**Entries shown:**
▬▬▬
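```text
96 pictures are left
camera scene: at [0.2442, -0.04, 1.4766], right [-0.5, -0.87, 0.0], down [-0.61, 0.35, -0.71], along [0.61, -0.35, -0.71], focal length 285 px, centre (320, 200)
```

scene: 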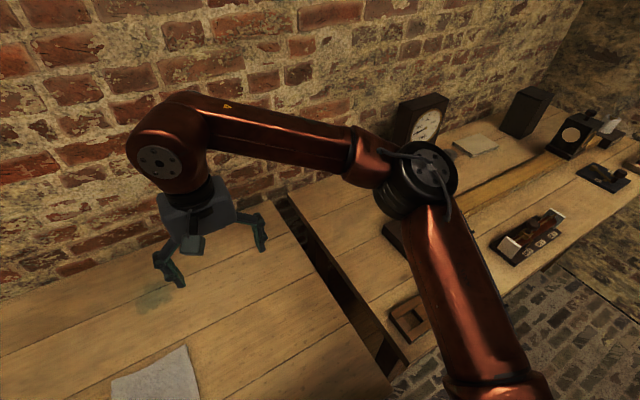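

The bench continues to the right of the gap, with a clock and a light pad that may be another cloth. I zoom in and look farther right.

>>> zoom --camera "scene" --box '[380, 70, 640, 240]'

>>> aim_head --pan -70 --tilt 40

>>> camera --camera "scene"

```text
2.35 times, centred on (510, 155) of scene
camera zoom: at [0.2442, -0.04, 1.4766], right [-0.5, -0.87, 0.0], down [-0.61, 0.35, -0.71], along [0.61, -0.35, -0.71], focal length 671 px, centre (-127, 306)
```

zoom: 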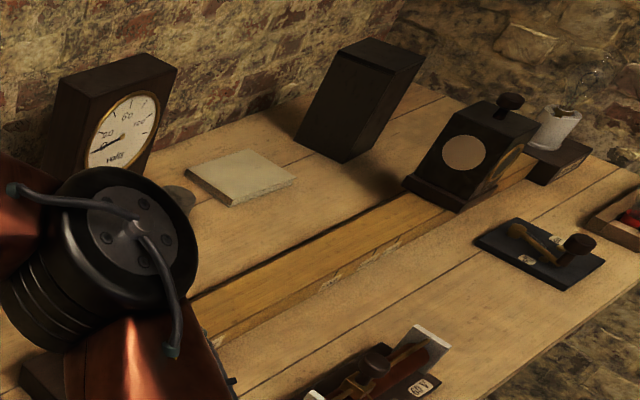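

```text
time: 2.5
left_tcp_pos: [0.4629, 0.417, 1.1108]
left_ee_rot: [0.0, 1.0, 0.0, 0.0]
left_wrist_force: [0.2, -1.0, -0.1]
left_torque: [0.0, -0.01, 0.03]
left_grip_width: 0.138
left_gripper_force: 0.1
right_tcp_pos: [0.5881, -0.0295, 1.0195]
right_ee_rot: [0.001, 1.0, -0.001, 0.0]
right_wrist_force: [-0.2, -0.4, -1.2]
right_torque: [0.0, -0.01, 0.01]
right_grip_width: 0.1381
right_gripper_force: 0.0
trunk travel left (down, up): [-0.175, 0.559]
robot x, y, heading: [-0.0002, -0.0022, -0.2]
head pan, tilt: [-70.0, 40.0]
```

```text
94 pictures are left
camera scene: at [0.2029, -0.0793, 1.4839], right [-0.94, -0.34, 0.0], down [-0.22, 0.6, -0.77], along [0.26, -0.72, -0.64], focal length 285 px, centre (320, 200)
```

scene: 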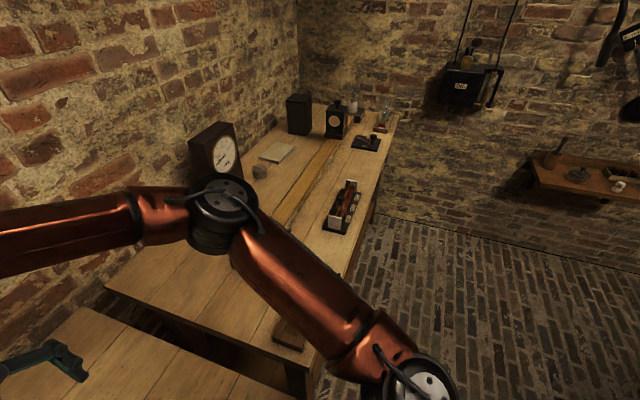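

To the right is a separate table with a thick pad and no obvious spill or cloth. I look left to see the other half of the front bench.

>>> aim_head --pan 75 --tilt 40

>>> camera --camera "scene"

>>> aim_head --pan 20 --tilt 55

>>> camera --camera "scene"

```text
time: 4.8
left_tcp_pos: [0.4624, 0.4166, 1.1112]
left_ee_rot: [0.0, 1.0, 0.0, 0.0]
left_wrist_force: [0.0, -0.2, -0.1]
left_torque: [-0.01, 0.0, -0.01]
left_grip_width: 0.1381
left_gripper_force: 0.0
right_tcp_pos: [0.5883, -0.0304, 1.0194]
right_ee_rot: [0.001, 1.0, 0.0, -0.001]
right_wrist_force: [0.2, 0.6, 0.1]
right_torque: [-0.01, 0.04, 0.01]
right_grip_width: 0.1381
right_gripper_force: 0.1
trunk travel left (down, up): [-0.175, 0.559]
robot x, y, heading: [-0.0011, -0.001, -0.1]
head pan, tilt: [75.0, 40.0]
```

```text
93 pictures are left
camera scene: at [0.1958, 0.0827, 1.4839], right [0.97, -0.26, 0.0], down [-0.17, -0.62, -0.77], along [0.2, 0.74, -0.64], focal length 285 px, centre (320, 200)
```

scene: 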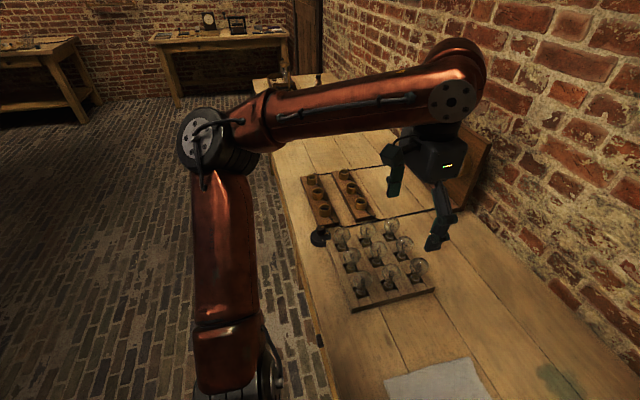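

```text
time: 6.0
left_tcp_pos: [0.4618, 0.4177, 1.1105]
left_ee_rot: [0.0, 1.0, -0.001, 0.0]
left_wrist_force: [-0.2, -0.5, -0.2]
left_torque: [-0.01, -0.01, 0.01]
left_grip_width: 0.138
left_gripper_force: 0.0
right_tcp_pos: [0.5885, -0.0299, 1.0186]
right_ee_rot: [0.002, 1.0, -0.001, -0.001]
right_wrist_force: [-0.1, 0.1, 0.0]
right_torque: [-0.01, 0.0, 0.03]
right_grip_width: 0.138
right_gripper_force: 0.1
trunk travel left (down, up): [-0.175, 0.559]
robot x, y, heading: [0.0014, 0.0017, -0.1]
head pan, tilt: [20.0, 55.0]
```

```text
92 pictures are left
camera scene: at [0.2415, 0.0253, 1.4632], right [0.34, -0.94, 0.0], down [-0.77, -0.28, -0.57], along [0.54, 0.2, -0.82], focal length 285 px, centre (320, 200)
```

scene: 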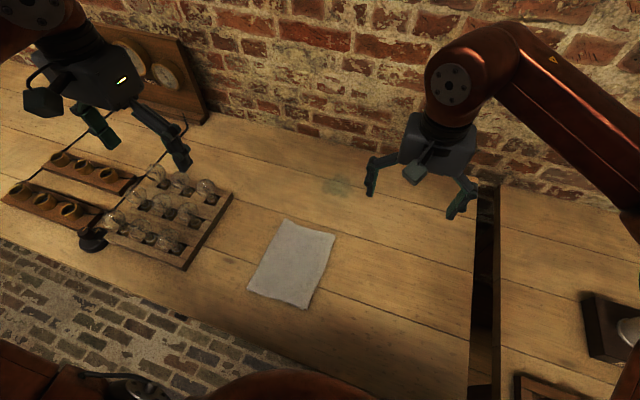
▬▬▬
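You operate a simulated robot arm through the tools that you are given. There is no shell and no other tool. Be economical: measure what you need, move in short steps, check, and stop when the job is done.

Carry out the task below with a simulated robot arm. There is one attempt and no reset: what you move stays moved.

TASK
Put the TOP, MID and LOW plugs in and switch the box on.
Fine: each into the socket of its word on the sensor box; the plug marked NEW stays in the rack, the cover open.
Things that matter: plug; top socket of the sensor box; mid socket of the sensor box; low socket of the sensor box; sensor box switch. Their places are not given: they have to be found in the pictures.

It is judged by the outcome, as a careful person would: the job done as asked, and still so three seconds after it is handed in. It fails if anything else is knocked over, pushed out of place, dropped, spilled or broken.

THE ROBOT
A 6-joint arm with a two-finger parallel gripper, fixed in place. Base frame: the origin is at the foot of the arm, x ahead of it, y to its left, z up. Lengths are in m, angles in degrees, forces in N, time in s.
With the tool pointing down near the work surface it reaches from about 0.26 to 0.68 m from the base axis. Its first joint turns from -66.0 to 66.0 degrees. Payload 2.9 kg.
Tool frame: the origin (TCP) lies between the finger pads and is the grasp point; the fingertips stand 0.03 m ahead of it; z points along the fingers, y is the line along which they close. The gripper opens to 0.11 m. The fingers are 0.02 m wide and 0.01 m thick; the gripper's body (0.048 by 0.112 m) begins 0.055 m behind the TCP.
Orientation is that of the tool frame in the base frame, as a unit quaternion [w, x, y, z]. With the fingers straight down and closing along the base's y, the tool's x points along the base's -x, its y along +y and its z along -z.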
▬▬▬
**Problem requirements:** Within the material above, find the lines that contain the word "they"; copy them.

**Answer in full:**
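Things that matter: plug; top socket of the sensor box; mid socket of the sensor box; low socket of the sensor box; sensor box switch. Their places are not given: they have to be found in the pictures.
Tool frame: the origin (TCP) lies between the finger pads and is the grasp point; the fingertips stand 0.03 m ahead of it; z points along the fingers, y is the line along which they close. The gripper opens to 0.11 m. The fingers are 0.02 m wide and 0.01 m thick; the gripper's body (0.048 by 0.112 m) begins 0.055 m behind the TCP.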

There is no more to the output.